Since 2014, EBSC has provided legal assistance to more than 600 unaccompanied children fleeing gang violence, human trafficking, and domestic abuse in their home countries. 

With our help, these youth are often able to obtain asylum, reunify with their family members, and finally feel safe. 

Why do children flee to the United States for safety?

“Cosme” and “Vicente” are brothers from Guatemala, ages 16 and 18. They experienced brutal beatings from their grandmother. When Cosme was 12, he was kidnapped and beaten by a well-known gang. With the help of a fellow kidnap victim, Cosme escaped. Over the next few years, the boys experienced daily threats and beatings from gang members. At one point, the two brothers lived on their own for a month, completely defenseless, when they were 14 and 11 years old; they were deeply frightened and hardly ever left their house. 


Why are so many children hazarding this dangerous journey alone? 

Cosme and Vicente decided to make the dangerous journey to the U.S. in search of their mother whom they hadn’t seen in eight years – if they had stayed in Guatemala, they were certain they would be killed.

They are not alone: political instability, economic stagnation, and organized crime continue to plague many countries, where the cost of not cooperating with a gang is often death or harassment. Honduras and El Salvador currently have the two highest murder rates in the world, with Guatemala clocking in at fifth place. Children may also suffer physical and sexual abuse or neglect at the hands of their caretakers, driving them to seek refuge on their own. 

On the long journey to the U.S. border, unaccompanied children face even greater dangers than adult refugees: drug and human trafficking, immigration raids, rape, and assault, in addition to exhaustion and constant uncertainty. 


Resilience

What stands out is the resilience of these youth, many of whom have experienced trauma in their home country, on their journey to the U.S., during detention in immigration centers, or in the process of adjusting to a new culture, all while fighting for legal status. Some have experienced multiple layers of violence, discrimination and trauma due to being LGBT, indigenous, or survivors of sexual violence.

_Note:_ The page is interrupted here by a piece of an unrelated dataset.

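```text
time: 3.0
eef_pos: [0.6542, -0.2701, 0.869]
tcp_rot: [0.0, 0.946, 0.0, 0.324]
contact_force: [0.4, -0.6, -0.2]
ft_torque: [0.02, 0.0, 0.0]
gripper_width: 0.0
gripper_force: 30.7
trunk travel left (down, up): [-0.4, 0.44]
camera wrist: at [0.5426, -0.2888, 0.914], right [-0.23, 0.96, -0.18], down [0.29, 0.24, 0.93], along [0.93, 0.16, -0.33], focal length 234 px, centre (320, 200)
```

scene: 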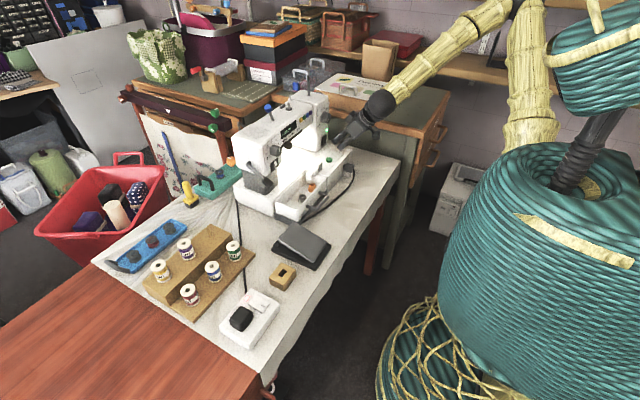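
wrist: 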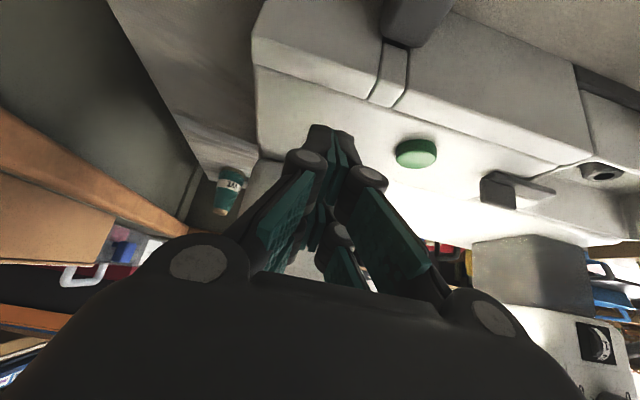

Facts about Unaccompanied Migrant Children

  • In 2018, more than 50,000 unaccompanied children were stopped at the border; in January 2019, apprehensions of minors traveling alone had increased 40%.
  • There are currently not enough low-fee attorneys to meet the needs of the growing numbers of unaccompanied children seeking legal services. 
  • Many unaccompanied children never meet with a lawyer and have no access to legal representation during court hearings. Youth without representation are far more likely to be deported.